+++ INFORMATION SUPPLIED +++

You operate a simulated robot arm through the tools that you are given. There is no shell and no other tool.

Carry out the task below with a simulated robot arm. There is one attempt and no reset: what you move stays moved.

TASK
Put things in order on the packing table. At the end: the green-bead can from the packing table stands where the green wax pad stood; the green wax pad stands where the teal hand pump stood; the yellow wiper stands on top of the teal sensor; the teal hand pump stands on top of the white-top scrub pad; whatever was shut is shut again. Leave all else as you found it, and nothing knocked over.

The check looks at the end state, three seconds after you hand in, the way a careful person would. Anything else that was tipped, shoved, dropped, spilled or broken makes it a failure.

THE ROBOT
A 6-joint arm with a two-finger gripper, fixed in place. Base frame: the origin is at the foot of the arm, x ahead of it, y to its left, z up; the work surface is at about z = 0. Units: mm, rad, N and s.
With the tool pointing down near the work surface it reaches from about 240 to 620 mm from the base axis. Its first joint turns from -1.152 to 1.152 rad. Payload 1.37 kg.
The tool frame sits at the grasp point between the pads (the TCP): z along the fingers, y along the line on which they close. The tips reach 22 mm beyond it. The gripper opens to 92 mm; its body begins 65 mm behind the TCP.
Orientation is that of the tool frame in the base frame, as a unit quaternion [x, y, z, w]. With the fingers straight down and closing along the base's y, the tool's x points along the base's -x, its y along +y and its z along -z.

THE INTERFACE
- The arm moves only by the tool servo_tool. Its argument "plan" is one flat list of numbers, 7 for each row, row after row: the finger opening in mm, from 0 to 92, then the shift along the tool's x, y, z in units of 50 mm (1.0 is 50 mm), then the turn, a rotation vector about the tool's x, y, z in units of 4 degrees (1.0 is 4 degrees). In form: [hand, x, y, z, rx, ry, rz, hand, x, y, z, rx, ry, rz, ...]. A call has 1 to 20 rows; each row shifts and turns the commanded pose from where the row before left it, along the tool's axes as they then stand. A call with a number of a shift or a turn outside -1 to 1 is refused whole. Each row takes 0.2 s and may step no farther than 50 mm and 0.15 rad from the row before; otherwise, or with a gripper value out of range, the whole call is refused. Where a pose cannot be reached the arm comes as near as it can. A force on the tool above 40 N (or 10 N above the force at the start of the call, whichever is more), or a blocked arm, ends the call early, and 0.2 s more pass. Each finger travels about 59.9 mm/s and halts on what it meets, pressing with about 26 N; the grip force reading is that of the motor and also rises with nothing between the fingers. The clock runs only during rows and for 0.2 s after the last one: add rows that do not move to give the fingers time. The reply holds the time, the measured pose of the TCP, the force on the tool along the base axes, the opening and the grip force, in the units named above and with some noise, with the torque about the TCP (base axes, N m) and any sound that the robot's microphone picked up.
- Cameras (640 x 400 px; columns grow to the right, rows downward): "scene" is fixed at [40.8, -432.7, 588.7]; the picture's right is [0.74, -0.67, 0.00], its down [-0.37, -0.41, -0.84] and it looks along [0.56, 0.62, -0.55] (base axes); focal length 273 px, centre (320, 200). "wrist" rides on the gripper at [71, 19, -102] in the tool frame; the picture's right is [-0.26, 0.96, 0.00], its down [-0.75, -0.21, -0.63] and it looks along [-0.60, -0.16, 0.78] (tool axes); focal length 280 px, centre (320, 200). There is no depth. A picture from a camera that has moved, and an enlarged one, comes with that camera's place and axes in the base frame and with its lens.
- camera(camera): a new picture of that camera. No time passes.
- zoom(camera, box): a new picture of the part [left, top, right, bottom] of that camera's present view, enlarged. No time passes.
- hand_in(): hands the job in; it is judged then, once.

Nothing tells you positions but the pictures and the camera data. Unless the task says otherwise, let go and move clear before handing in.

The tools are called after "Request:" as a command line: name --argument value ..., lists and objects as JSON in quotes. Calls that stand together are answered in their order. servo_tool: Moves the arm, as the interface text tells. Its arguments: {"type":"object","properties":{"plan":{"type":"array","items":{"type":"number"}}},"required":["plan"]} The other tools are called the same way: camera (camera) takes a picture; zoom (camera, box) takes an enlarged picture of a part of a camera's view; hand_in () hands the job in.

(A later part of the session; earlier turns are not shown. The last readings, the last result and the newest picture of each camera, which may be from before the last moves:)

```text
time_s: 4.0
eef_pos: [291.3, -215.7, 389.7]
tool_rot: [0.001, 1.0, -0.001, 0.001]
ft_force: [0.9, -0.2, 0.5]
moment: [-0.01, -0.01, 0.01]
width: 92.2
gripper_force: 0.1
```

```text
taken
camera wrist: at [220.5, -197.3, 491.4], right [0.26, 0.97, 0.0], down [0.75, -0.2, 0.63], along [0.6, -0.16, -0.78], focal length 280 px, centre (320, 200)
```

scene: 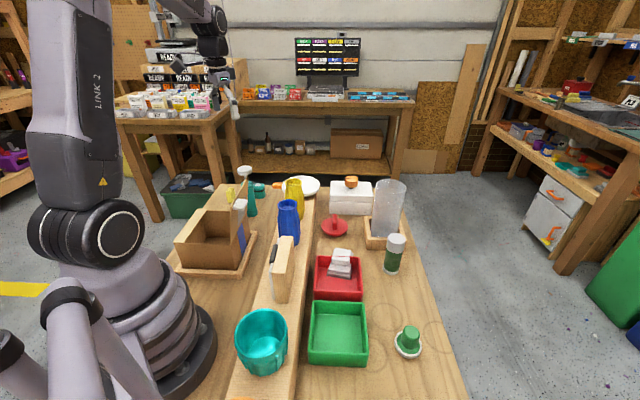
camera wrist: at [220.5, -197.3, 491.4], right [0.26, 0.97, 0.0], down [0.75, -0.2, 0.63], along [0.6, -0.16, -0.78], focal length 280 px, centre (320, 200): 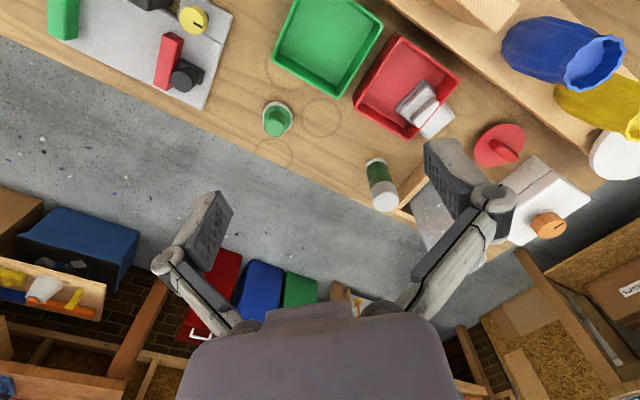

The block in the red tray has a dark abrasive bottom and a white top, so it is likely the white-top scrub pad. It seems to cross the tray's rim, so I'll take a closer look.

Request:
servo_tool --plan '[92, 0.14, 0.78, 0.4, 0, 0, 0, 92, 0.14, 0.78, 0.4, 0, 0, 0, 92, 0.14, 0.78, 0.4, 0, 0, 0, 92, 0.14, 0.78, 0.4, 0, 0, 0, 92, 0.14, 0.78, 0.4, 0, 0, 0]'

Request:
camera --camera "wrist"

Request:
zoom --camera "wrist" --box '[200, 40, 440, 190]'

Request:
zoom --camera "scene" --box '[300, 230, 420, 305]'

+++

● DO THIS
Working from the lines above, reproduce the material exactly and exclude its pictures.

● WRITTEN ANSWER
You operate a simulated robot arm through the tools that you are given. There is no shell and no other tool.

Carry out the task below with a simulated robot arm. There is one attempt and no reset: what you move stays moved.

TASK
Put things in order on the packing table. At the end: the green-bead can from the packing table stands where the green wax pad stood; the green wax pad stands where the teal hand pump stood; the yellow wiper stands on top of the teal sensor; the teal hand pump stands on top of the white-top scrub pad; whatever was shut is shut again. Leave all else as you found it, and nothing knocked over.

The check looks at the end state, three seconds after you hand in, the way a careful person would. Anything else that was tipped, shoved, dropped, spilled or broken makes it a failure.

THE ROBOT
A 6-joint arm with a two-finger gripper, fixed in place. Base frame: the origin is at the foot of the arm, x ahead of it, y to its left, z up; the work surface is at about z = 0. Units: mm, rad, N and s.
With the tool pointing down near the work surface it reaches from about 240 to 620 mm from the base axis. Its first joint turns from -1.152 to 1.152 rad. Payload 1.37 kg.
The tool frame sits at the grasp point between the pads (the TCP): z along the fingers, y along the line on which they close. The tips reach 22 mm beyond it. The gripper opens to 92 mm; its body begins 65 mm behind the TCP.
Orientation is that of the tool frame in the base frame, as a unit quaternion [x, y, z, w]. With the fingers straight down and closing along the base's y, the tool's x points along the base's -x, its y along +y and its z along -z.

THE INTERFACE
- The arm moves only by the tool servo_tool. Its argument "plan" is one flat list of numbers, 7 for each row, row after row: the finger opening in mm, from 0 to 92, then the shift along the tool's x, y, z in units of 50 mm (1.0 is 50 mm), then the turn, a rotation vector about the tool's x, y, z in units of 4 degrees (1.0 is 4 degrees). In form: [hand, x, y, z, rx, ry, rz, hand, x, y, z, rx, ry, rz, ...]. A call has 1 to 20 rows; each row shifts and turns the commanded pose from where the row before left it, along the tool's axes as they then stand. A call with a number of a shift or a turn outside -1 to 1 is refused whole. Each row takes 0.2 s and may step no farther than 50 mm and 0.15 rad from the row before; otherwise, or with a gripper value out of range, the whole call is refused. Where a pose cannot be reached the arm comes as near as it can. A force on the tool above 40 N (or 10 N above the force at the start of the call, whichever is more), or a blocked arm, ends the call early, and 0.2 s more pass. Each finger travels about 59.9 mm/s and halts on what it meets, pressing with about 26 N; the grip force reading is that of the motor and also rises with nothing between the fingers. The clock runs only during rows and for 0.2 s after the last one: add rows that do not move to give the fingers time. The reply holds the time, the measured pose of the TCP, the force on the tool along the base axes, the opening and the grip force, in the units named above and with some noise, with the torque about the TCP (base axes, N m) and any sound that the robot's microphone picked up.
- Cameras (640 x 400 px; columns grow to the right, rows downward): "scene" is fixed at [40.8, -432.7, 588.7]; the picture's right is [0.74, -0.67, 0.00], its down [-0.37, -0.41, -0.84] and it looks along [0.56, 0.62, -0.55] (base axes); focal length 273 px, centre (320, 200). "wrist" rides on the gripper at [71, 19, -102] in the tool frame; the picture's right is [-0.26, 0.96, 0.00], its down [-0.75, -0.21, -0.63] and it looks along [-0.60, -0.16, 0.78] (tool axes); focal length 280 px, centre (320, 200). There is no depth. A picture from a camera that has moved, and an enlarged one, comes with that camera's place and axes in the base frame and with its lens.
- camera(camera): a new picture of that camera. No time passes.
- zoom(camera, box): a new picture of the part [left, top, right, bottom] of that camera's present view, enlarged. No time passes.
- hand_in(): hands the job in; it is judged then, once.

Nothing tells you positions but the pictures and the camera data. Unless the task says otherwise, let go and move clear before handing in.

The tools are called after "Request:" as a command line: name --argument value ..., lists and objects as JSON in quotes. Calls that stand together are answered in their order. servo_tool: Moves the arm, as the interface text tells. Its arguments: {"type":"object","properties":{"plan":{"type":"array","items":{"type":"number"}}},"required":["plan"]} The other tools are called the same way: camera (camera) takes a picture; zoom (camera, box) takes an enlarged picture of a part of a camera's view; hand_in () hands the job in.

(A later part of the session; earlier turns are not shown. The last readings, the last result and the newest picture of each camera, which may be from before the last moves:)

```text
time_s: 4.0
eef_pos: [291.3, -215.7, 389.7]
tool_rot: [0.001, 1.0, -0.001, 0.001]
ft_force: [0.9, -0.2, 0.5]
moment: [-0.01, -0.01, 0.01]
width: 92.2
gripper_force: 0.1
```

```text
taken
camera wrist: at [220.5, -197.3, 491.4], right [0.26, 0.97, 0.0], down [0.75, -0.2, 0.63], along [0.6, -0.16, -0.78], focal length 280 px, centre (320, 200)
```

scene: 
camera wrist: at [220.5, -197.3, 491.4], right [0.26, 0.97, 0.0], down [0.75, -0.2, 0.63], along [0.6, -0.16, -0.78], focal length 280 px, centre (320, 200): 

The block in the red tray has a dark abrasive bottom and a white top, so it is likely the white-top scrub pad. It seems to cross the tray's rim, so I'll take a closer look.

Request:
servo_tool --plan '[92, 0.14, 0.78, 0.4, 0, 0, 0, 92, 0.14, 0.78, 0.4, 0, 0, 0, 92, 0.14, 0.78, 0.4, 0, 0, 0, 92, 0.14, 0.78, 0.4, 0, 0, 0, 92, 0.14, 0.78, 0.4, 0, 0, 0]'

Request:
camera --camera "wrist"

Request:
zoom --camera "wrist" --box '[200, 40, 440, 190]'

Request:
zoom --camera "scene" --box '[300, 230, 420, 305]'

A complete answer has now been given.